To make that possible, the PACs cannot play games with the identification of their donors. “Transparency would be a big issue,” she says. “I would want to know where their donations come from.”

The campaign will also be transparent by providing “our most up-to-date information” about donations from PACs and individuals. So far, the largest individual donor to the campaign is Bruce Bastian, a longtime supporter of Democrats and, especially, gay candidates like Wright. He gave her $2,400.

Whichever PACs and individuals support her candidacy, Wright says she will make sure their intentions are good. “Money is power, so I want them to be responsible.”

While Wright takes the stance that she will only accept money from individuals and PACs with whom she shares ideology, Matheson has long maintained that the significant donations he receives from corporations and special interests do not influence his voting in Congress.

In mid-May, OpenSecrets.org released reports on PAC funding for incumbents. Matheson received 83 percent of his money from PACs—almost double what the typical House member receives and amounting to more than $800,000. The top three industries represented by those PACs were health care, pharmaceutical and oil companies.

In a statement to the Open Secrets blog, Matheson said: “I am proud that people choose to make campaign contributions to my campaign from across the political spectrum. There is zero connection between the source of the contributions that I receive and how I vote. I make each decision based on what I believe to be the merits of the issue. I run every campaign based on my approach to this job and on my record. This primary election will be no different.”

Additionally, the Blue Dog PAC—which supports Democrats like Matheson—has almost $2 million in cash. About half of its donations come from the health-care, financial-services and pharmaceutical industries.

Matheson’s spokeswoman Alyson Heyrend says, in an e-mail, that they expect PACs opposed to Matheson to get involved in every election cycle. Typically, it’s conservative PACs backing the Republican challenger, but having a liberal PAC like Blue America support Wright is not surprising, since Wright is in the primary.

“We’ve seen outside groups and outside money try to sway the electorate before,” she says. “[Matheson’s] confident that Utahns see through that and make up their own minds.”

If Wright’s early supporters are concerned that the possibility of beating Matheson is going to tempt her to take money from PACs that may not mesh with their liberal stance, they aren’t showing it. Instead, they continue to emphasize that what will push Wright to victory in the June 22 primary is not money, but on-the-ground support.

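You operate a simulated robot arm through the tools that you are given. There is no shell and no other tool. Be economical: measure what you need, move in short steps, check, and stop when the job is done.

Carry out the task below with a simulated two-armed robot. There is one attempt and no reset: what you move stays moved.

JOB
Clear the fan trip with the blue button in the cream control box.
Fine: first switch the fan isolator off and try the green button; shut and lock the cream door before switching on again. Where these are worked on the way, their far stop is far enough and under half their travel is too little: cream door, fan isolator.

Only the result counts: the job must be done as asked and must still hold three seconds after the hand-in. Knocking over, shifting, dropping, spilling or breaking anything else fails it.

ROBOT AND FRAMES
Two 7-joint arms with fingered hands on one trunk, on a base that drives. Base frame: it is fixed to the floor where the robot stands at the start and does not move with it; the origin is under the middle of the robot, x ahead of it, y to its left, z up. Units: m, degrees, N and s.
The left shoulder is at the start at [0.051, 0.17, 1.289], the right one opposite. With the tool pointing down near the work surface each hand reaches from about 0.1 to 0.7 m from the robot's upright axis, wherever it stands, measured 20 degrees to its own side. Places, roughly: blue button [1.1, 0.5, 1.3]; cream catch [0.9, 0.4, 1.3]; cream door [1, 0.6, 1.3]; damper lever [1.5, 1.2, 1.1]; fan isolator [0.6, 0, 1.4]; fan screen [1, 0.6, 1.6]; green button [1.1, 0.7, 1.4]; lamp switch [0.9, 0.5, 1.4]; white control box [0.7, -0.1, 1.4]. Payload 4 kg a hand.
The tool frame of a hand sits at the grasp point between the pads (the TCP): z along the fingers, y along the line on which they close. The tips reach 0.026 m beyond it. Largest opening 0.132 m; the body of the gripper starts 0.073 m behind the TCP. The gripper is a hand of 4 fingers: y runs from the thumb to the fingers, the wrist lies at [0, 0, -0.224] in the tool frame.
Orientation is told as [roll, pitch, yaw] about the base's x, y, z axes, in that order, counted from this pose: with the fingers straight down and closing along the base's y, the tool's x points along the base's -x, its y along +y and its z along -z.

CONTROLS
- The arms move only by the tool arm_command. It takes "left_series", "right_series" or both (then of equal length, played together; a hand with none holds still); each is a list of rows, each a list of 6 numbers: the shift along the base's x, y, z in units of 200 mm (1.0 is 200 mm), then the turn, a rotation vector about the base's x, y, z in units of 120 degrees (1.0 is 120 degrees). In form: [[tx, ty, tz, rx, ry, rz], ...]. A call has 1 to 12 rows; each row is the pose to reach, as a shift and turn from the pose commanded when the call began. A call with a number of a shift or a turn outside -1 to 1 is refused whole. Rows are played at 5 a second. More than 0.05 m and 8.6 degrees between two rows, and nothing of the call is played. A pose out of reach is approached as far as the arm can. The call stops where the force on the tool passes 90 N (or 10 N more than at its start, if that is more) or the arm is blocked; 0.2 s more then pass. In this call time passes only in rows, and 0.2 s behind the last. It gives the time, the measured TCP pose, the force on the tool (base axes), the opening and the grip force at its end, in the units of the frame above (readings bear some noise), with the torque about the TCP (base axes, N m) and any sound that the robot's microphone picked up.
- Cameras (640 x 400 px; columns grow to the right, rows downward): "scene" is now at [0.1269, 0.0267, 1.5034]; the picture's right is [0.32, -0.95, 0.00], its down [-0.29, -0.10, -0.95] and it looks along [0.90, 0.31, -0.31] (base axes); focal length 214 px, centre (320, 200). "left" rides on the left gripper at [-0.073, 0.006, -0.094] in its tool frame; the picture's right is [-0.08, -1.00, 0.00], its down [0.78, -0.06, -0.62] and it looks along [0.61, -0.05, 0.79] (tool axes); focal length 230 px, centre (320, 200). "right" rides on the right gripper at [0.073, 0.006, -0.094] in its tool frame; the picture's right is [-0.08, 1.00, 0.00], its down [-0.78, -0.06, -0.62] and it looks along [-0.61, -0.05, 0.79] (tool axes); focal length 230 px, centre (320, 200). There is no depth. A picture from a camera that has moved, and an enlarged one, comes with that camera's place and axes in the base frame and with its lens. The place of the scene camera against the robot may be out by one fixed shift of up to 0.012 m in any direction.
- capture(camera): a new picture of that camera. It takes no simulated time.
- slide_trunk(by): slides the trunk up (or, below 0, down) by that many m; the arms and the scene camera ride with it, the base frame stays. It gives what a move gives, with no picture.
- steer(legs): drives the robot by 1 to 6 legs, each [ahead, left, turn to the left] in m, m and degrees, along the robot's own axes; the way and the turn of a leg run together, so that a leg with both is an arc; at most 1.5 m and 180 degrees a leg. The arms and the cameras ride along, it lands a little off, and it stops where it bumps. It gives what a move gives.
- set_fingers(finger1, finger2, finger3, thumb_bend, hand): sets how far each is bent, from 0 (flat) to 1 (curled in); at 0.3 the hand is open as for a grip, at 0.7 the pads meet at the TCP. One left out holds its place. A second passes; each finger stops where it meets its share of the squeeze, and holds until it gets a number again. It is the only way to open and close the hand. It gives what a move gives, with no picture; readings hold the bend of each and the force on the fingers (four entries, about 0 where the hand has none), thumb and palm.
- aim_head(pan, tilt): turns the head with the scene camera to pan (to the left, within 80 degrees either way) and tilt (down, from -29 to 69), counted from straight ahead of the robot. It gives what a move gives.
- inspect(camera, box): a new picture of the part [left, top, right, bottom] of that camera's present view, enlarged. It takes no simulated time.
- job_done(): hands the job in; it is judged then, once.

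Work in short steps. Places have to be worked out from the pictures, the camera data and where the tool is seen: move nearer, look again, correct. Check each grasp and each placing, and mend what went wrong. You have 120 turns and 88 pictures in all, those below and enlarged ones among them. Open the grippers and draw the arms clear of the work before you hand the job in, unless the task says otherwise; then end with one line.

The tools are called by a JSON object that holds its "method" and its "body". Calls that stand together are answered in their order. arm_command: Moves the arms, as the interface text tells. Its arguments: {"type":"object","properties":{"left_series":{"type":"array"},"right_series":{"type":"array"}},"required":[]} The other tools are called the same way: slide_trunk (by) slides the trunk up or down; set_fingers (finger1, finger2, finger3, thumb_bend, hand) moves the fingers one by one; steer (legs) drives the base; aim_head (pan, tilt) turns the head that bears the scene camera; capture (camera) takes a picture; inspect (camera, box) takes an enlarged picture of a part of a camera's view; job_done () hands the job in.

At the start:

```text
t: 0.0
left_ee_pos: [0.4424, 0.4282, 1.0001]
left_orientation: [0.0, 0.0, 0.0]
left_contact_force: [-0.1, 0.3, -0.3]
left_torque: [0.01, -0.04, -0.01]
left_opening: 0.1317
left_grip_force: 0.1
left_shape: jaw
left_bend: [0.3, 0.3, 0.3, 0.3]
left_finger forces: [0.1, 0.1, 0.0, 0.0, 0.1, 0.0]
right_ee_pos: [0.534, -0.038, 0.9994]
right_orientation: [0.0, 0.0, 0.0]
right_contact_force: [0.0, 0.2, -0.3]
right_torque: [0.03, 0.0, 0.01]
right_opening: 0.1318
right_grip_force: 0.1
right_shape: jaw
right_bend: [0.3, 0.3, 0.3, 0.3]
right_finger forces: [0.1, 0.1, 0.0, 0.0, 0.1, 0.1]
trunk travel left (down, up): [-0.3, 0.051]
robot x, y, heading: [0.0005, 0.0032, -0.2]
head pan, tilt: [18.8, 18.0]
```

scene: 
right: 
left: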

DeChristopher says Wright’s honesty is the biggest shield she has against the undue influence of PACs.

“The most important thing she is doing is clearly identifying her positions. She is not mincing words about those positions,” DeChristopher says.

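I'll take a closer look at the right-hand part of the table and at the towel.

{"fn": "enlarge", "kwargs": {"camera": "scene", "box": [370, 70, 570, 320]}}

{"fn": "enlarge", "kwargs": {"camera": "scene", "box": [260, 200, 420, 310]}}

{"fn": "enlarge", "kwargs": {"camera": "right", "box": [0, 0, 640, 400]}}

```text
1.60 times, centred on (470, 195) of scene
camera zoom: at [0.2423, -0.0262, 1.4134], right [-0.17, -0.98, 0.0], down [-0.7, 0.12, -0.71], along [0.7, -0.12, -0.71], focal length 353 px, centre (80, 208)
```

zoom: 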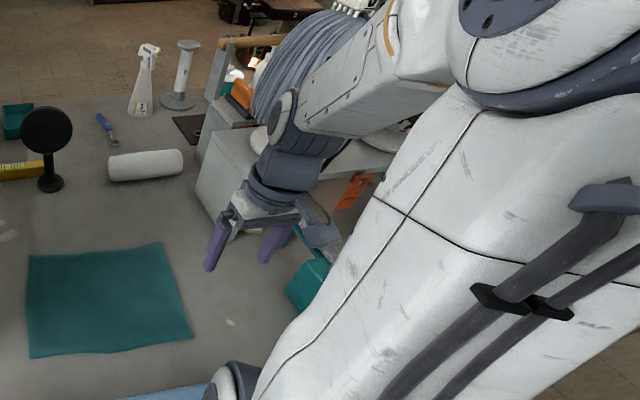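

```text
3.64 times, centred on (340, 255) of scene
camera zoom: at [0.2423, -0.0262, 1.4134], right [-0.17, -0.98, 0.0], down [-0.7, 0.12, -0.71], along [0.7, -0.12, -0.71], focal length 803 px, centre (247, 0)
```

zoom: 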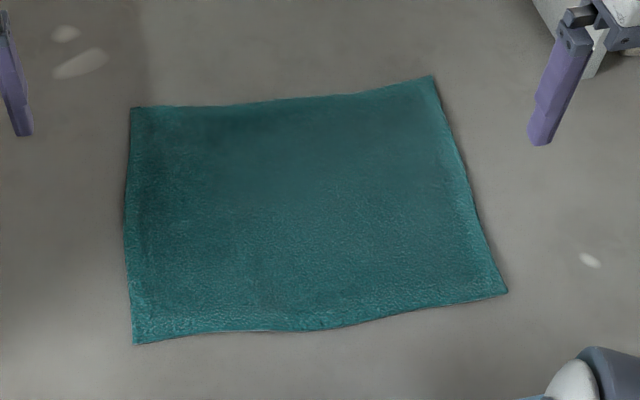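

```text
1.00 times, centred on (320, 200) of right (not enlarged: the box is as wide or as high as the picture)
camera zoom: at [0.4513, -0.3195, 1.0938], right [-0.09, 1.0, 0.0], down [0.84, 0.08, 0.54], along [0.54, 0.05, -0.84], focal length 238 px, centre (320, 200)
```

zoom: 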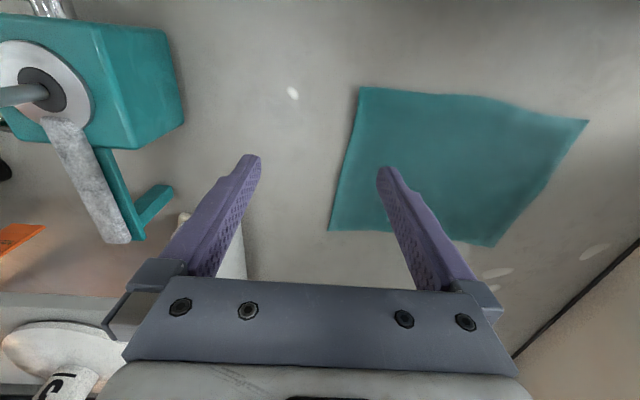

Should Wright actually win the primary—she is still a long-shot—there would be another temptation in the form of money from the Democratic National Committee, which comes from many sources, including corporations and lobbyists, and is given to party nominees, especially those in swing districts. DeChristopher says that the DNC money has been a concern since the beginning, when they decided on an intraparty challenge to Matheson instead of running a third-party candidate. At the same time, “she’s running in the Democratic Party, so it wouldn’t make sense for her to turn down the money from the party.”

Ideally, Wright and her supporters would prefer publicly funded campaigns, because any private donation could be considered a corrupting influence. But until then, they have to work within the current fundraising parameters.

“We realize that all private money is special-interest money, even the $10 donation from a friend,” he says. “The only money that isn’t from a special interest is public money. But running a campaign with a system that doesn’t exist is hard.”